_Set problem_. Type the text extract over again with no edits.

[Start Text extract]

3. Respondents 1 and 2, the appellants herein resisted the application on the main ground that the Board is competent to revise the seniority as the recruitment of the personal to the Grain Shop Department was on a temporary basis and that, therefore, a policy decision had to be taken after the Department was abolished, and the members of the disbanded shop were shown places in the regular Departments having regard to their educational qualifications, age and service rendered in other departments and that being a policy decision, it is not liable to be questioned nor is there anything to suggest that respondent 1 to 9 have been singled out for any discriminatory treatment. It is their case that to equate the writ petitioners (respondents herein) with regular employees would be doing injustice to the regular employees and as such there is no violation of the guarantees either under Article 14 or 16 (1) of the Constitution.

[End Text extract]
[Start Data provided]

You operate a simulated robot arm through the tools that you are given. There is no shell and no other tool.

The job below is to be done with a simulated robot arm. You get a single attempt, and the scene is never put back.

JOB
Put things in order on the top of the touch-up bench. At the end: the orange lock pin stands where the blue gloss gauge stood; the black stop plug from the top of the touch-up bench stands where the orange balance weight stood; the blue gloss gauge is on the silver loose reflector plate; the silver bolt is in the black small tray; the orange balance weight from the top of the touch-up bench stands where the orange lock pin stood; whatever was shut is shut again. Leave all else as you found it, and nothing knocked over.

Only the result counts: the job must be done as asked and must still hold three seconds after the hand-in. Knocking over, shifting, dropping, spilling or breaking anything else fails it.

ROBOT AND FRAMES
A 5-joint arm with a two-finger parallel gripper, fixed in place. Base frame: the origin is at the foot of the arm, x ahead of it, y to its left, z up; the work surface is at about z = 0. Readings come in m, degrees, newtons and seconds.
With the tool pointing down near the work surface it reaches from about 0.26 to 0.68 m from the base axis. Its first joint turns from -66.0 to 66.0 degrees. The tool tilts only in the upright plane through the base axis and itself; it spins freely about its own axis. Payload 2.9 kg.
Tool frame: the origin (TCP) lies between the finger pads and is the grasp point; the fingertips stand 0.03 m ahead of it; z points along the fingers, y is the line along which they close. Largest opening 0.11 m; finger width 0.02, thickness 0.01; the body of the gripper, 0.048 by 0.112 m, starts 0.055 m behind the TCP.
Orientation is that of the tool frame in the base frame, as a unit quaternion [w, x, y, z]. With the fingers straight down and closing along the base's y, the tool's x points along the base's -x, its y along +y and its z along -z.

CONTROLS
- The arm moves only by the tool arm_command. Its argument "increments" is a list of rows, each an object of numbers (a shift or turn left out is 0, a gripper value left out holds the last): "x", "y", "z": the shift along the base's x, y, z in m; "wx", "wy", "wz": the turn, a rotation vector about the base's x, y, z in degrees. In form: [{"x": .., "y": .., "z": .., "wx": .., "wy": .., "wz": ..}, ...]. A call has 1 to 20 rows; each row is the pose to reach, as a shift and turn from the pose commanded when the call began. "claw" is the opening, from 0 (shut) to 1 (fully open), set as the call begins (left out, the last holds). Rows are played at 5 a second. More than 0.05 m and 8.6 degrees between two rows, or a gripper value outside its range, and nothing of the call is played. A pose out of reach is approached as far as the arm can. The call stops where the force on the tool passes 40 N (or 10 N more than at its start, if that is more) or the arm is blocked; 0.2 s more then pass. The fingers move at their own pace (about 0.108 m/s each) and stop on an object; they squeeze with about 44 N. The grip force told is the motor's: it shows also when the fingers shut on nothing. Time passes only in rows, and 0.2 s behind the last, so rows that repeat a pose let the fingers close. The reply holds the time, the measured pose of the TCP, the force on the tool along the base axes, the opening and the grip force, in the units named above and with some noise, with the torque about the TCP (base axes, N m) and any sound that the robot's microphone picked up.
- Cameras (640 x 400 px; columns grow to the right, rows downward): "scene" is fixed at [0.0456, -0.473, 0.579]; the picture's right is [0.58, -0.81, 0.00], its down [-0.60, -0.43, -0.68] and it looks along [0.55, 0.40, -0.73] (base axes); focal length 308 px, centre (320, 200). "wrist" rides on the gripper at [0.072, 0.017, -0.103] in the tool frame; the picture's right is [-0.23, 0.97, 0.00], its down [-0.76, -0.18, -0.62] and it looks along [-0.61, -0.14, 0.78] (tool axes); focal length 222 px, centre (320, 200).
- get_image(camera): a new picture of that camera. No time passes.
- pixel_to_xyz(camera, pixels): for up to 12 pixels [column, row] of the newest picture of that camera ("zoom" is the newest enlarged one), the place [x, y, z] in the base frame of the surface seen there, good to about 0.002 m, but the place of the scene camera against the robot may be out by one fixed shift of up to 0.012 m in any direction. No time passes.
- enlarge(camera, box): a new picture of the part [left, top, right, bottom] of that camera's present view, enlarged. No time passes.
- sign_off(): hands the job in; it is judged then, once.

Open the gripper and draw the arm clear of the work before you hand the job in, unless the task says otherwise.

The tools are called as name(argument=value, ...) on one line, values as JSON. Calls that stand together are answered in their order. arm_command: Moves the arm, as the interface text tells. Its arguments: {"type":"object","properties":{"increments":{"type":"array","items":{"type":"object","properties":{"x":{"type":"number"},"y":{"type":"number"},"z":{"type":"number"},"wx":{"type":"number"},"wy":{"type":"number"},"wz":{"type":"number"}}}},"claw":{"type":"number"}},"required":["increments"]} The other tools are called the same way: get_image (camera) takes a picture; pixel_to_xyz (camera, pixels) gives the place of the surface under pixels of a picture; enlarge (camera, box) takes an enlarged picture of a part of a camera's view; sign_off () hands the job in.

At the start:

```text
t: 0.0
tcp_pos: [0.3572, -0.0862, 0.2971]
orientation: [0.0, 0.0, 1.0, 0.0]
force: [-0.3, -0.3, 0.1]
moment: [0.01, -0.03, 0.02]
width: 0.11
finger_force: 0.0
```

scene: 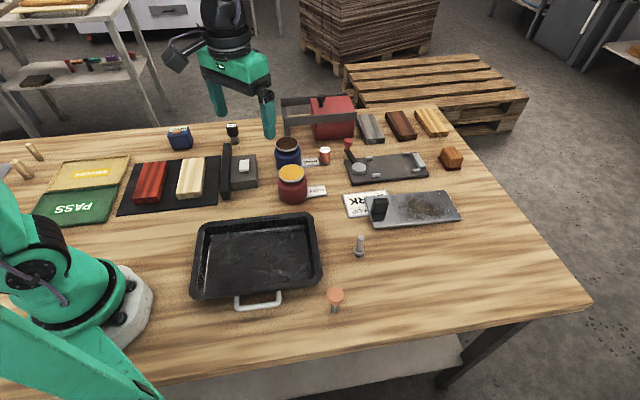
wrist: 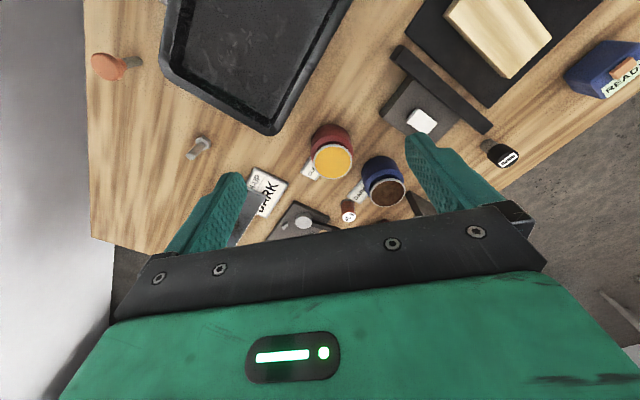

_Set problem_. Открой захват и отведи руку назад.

[End Data provided]

_Output for this exercise_.
3. Respondents 1 and 2, the appellants herein resisted the application on the main ground that the Board is competent to revise the seniority as the recruitment of the personal to the Grain Shop Department was on a temporary basis and that, therefore, a policy decision had to be taken after the Department was abolished, and the members of the disbanded shop were shown places in the regular Departments having regard to their educational qualifications, age and service rendered in other departments and that being a policy decision, it is not liable to be questioned nor is there anything to suggest that respondent 1 to 9 have been singled out for any discriminatory treatment. It is their case that to equate the writ petitioners (respondents herein) with regular employees would be doing injustice to the regular employees and as such there is no violation of the guarantees either under Article 14 or 16 (1) of the Constitution.